▸ **Required task a**: Pull out the sentences of the passage given that run from "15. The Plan" through "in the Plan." and give them unchanged.

▸ **Passage given**:
<<<<
11. The Plan also allows Plan Participants, to the extent permitted under applicable law and regulatory rulings obtained, to make option cash payments ("Optional Cash Payments") that will be used by the Plan Agent to purchase Plan Units. Any Plan Participant may invest a minimum of $100 per Optional Cash Payment up to a maximum amount as determined by the Manager from time to time. Optional Cash Payments will be invested on the same basis as distributions as described above. The aggregate number of Plan Units that may be purchased with Optional Cash Payments in a calendar year will be limited to 2% of the outstanding Units at the commencement of that calendar year.

12. Optional Cash Payments, along with a Plan Participant's notice of his or her intention to make an Optional Cash Payment, must be received by the Plan Agent via the applicable CDS Participant by 5:00 p.m. (Toronto time) on the day which is five business days prior to a Distribution Payment Date to be used to purchase Plan Units immediately following such Distribution Payment Date. Optional Cash Payments and/or notices received less than five business days prior to a Distribution Payment Date will be held by the Plan Agent and will not be used by the Plan Agent to purchase Plan Units until the next Distribution Payment Date.

13. The Plan Agent will purchase Plan Units only in accordance with the mechanics described in the Plan and, accordingly, there is no opportunity for a Plan Participant or the Plan Agent to speculate on changes in the Net Asset Value per Unit.

14. The amount of distributions that may be reinvested in Plan Units issued from treasury will be small relative to a Unitholder's equity in the Trust.

15. The Plan is open for participation by all Unitholders (other than non-residents of Canada), so that such Unitholders can reduce potential dilution by electing to participate in the Plan.

16. Since all Units, including those issued pursuant to the Plan, are issued in book-entry only form and are held by, and registered in the name of CDS, Plan Participants will not be entitled to receive certificates representing Plan Units purchased or issued under the Plan.

17. A cash adjustment for any fractional Plan Unit to which a Plan Participant is entitled will be paid by the Plan Agent upon each distribution, provided that the Trust has first caused the amount of any such cash adjustment to be paid to the Plan Agent.

18. The Trustee will pay out of the assets of the Trust the Plan Agent's fees for administering the Plan.

19. A Plan Participant may terminate his or her participation in the Plan by providing, via the applicable CDS Participant, at least 5 business days' prior written notice to the Plan Agent and, such notice, if actually received no later than 5 business days prior to the next Distribution Record Date, will have effect for the distribution to be made on the following Distribution Payment Date. Thereafter, distributions payable to such Unitholder will be in cash.

20. The Trustee may terminate or suspend the Plan in its sole discretion, upon not less than 30 days' prior written notice to the Plan Participants via the applicable CDS Participant and the Plan Agent.

21. The Trustee may amend the Plan at any time, provided that it gives notice of that amendment to (i) the Plan Participants via the CDS Participants through which the Plan Participants hold their Units and (ii) the Plan Agent. Any amendments to the Plan are subject to the approval of the Toronto Stock Exchange. The Trustee may adopt additional rules and regulations to facilitate the administration of the Plan subject to the approval of any applicable securities regulatory authority or stock exchange.
>>>>
▸ **Available data**:
<<<<
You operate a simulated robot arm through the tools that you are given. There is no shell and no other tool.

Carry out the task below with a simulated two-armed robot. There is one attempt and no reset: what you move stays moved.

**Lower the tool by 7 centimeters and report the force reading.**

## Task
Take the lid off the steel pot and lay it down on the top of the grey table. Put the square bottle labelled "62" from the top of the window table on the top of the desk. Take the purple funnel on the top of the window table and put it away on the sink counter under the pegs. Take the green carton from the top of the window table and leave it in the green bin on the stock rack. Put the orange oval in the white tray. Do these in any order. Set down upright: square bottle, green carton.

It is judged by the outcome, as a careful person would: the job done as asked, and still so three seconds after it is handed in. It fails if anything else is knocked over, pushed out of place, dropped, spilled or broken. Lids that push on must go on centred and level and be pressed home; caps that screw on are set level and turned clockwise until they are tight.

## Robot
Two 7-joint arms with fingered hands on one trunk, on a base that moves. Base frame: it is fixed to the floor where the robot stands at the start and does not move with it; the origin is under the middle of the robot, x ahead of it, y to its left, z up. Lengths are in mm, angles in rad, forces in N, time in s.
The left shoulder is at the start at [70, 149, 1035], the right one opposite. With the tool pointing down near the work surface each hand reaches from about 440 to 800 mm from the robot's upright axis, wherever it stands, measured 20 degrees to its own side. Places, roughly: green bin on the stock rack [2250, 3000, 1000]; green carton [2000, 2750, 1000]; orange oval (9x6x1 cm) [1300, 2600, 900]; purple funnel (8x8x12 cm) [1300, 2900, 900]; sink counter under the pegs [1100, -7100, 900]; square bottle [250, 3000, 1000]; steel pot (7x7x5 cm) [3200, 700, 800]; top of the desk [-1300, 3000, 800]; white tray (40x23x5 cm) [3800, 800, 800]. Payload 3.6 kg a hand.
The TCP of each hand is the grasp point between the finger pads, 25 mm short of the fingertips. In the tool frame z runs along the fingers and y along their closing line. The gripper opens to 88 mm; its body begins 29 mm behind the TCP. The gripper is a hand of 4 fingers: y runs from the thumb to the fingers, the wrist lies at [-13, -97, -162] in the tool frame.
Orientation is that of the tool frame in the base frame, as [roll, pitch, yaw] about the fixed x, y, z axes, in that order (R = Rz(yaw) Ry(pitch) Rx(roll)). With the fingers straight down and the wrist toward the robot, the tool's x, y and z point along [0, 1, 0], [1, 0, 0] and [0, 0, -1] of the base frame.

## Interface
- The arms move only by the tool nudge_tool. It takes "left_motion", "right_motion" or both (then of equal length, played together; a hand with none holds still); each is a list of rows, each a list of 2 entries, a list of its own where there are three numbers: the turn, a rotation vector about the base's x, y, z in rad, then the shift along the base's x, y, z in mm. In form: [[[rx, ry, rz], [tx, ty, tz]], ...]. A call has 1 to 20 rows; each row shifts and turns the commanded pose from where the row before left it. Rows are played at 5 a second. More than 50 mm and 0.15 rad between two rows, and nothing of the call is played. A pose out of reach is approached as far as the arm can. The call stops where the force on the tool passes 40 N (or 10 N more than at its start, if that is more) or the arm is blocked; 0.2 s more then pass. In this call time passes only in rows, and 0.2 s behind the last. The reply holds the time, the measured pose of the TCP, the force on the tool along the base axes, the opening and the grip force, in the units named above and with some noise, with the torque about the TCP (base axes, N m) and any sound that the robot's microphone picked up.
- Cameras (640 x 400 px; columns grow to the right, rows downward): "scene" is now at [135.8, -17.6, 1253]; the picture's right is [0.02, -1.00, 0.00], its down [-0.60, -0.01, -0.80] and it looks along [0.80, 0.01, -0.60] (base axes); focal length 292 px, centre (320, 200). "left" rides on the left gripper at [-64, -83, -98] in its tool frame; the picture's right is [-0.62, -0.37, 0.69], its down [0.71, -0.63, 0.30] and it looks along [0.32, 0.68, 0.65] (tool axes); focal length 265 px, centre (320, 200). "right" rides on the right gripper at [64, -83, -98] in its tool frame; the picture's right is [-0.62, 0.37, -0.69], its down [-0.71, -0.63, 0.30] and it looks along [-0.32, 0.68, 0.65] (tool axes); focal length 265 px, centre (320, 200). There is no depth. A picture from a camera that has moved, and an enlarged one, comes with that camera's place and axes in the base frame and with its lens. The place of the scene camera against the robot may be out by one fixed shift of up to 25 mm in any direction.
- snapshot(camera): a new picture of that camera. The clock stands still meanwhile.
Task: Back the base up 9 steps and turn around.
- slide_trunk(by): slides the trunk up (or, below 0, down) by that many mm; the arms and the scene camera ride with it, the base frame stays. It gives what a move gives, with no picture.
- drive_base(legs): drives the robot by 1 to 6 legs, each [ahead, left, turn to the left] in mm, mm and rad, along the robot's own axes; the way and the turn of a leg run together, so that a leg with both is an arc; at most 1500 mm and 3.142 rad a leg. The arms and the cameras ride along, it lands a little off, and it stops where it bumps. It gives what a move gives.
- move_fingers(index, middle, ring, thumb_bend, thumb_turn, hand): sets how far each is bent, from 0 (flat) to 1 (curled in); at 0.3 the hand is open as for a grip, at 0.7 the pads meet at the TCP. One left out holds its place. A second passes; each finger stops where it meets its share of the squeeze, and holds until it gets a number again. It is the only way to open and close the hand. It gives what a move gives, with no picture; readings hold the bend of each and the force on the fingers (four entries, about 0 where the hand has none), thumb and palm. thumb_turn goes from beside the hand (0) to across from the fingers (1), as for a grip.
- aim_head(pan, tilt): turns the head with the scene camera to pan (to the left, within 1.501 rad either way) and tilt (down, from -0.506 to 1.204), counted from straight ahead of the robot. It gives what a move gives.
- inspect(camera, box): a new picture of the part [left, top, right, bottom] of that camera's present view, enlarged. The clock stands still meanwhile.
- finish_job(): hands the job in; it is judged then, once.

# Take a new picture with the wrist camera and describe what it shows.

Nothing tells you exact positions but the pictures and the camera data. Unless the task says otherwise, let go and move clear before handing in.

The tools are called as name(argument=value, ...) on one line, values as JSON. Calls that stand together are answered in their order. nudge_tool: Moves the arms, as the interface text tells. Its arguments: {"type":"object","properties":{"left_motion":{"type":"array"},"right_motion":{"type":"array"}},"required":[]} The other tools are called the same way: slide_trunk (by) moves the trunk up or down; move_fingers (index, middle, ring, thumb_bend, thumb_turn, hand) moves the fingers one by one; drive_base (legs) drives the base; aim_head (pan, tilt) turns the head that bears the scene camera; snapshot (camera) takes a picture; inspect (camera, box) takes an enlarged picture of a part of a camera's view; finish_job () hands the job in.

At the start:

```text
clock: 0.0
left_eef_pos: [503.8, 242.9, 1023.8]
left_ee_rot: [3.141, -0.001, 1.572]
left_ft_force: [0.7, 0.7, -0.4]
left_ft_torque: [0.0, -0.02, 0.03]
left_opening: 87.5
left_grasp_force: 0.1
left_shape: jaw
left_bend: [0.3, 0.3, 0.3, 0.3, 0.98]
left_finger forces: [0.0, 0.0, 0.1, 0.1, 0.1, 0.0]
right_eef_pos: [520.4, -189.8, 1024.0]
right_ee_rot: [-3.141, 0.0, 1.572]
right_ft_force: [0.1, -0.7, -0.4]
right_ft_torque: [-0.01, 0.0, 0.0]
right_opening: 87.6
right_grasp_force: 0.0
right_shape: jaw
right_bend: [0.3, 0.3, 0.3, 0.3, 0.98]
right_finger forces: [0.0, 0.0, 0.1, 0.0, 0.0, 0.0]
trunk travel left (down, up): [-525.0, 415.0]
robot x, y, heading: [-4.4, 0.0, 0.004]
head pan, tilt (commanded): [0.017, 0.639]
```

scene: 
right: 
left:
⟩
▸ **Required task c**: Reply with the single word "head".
>>>>
▸ **Required task b**: Nothing but the lines from the one with "Task: Back the" through the one with "- drive_base(legs): drives" should be retyped; include both and keep them exact.

▸ **Finished answer a**:
15. The Plan is open for participation by all Unitholders (other than non-residents of Canada), so that such Unitholders can reduce potential dilution by electing to participate in the Plan.

▸ **Finished answer b**:
Task: Back the base up 9 steps and turn around.
- slide_trunk(by): slides the trunk up (or, below 0, down) by that many mm; the arms and the scene camera ride with it, the base frame stays. It gives what a move gives, with no picture.
- drive_base(legs): drives the robot by 1 to 6 legs, each [ahead, left, turn to the left] in mm, mm and rad, along the robot's own axes; the way and the turn of a leg run together, so that a leg with both is an arc; at most 1500 mm and 3.142 rad a leg. The arms and the cameras ride along, it lands a little off, and it stops where it bumps. It gives what a move gives.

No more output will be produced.